=== Extract ===

And that's it. That's all. It is Right, that's it. Like. Who's going to cuss you out? Nobody, very few people are going to cuss that guy out.

Speaker 2:

Yeah, and the ones that do, there's the people every now and then like oh my gosh, get off my property. Okay, sure, no problem, right, because there's thousands of thousands of more homes to knock door next door. You don't run. You never run out of leads.

Speaker 2:

You just got to knock the next door. And then, when you do so, when you're like, hey, this was so simple and easy, who do you know I can help? Yeah, Right. And then the other thing ask it for referrals. Nobody in our industry asks for referrals. Sure they do. If they do, they definitely don't do it right. They'll have got 50 bucks for you if you hook me up with somebody and I sell them this crazy system. No, it's like who do you know that I can help?

Speaker 1:

Yeah, exactly, let's write their name down. Yeah, you got it. Yeah, for sure, get them on the phone yeah.

Speaker 2:

Or like oh, the neighbor, yeah, they've been talking about it. Perfect, do you know them? Walk me over there and introduce me, don't just point me over there. And then you're knocking on there and you're like who?

===

→ Task requirements
**1.** Show the exact text of the extract starting from "You just got" and stopping at the end of "the phone yeah.".
**2.** Your answer continues the extract from its final sentence.

=== Recorded data ===

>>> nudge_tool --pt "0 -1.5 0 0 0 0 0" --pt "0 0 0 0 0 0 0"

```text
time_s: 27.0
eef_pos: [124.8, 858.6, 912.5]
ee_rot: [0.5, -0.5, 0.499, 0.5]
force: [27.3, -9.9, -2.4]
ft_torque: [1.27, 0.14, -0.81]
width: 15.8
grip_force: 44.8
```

===

→ Exercise results
**1.**
You just got to knock the next door. And then, when you do so, when you're like, hey, this was so simple and easy, who do you know I can help? Yeah, Right. And then the other thing ask it for referrals. Nobody in our industry asks for referrals. Sure they do. If they do, they definitely don't do it right. They'll have got 50 bucks for you if you hook me up with somebody and I sell them this crazy system. No, it's like who do you know that I can help?

Speaker 1:

Yeah, exactly, let's write their name down. Yeah, you got it. Yeah, for sure, get them on the phone yeah.

**2.**
Speaker 1:

are you no?

Speaker 2:

walk me over there and introduce me. Yeah, absolutely Simple stuff. It's just nobody's doing it.

Speaker 1:

Yeah, it's like reviews. Like a lot of times people struggle getting reviews. I'm like everybody's got a phone either in their hand or in their pocket. Just ask them to pull the phone out. Yeah, man, direct them to Google, have them pull your website up and instruct them exactly what to do.

Speaker 2:

And guess what?

Speaker 1:

9 times out of 10, they do it.

Speaker 2:

Yeah, you got it. It's just the 100 mentality man. We've got to get more tenacious in what we do. We can't be passive anymore. Yeah.

Speaker 1:

Passive people.

Speaker 2:

That's right. Bad sales people have skinny kids.

Speaker 1:

That's right. I forgot about that. Yeah, that is right, 100% All right, so let's yeah, I think this is super cool. Okay, and it ties in to the next thing I want to talk to you about. I know that personal development, personal growth, is something that's vitally important to both of us, and I don't even know if we talked about our journeys with that, but I would love for you to share a little bit about your journey with personal development and how you think how important that is for folks.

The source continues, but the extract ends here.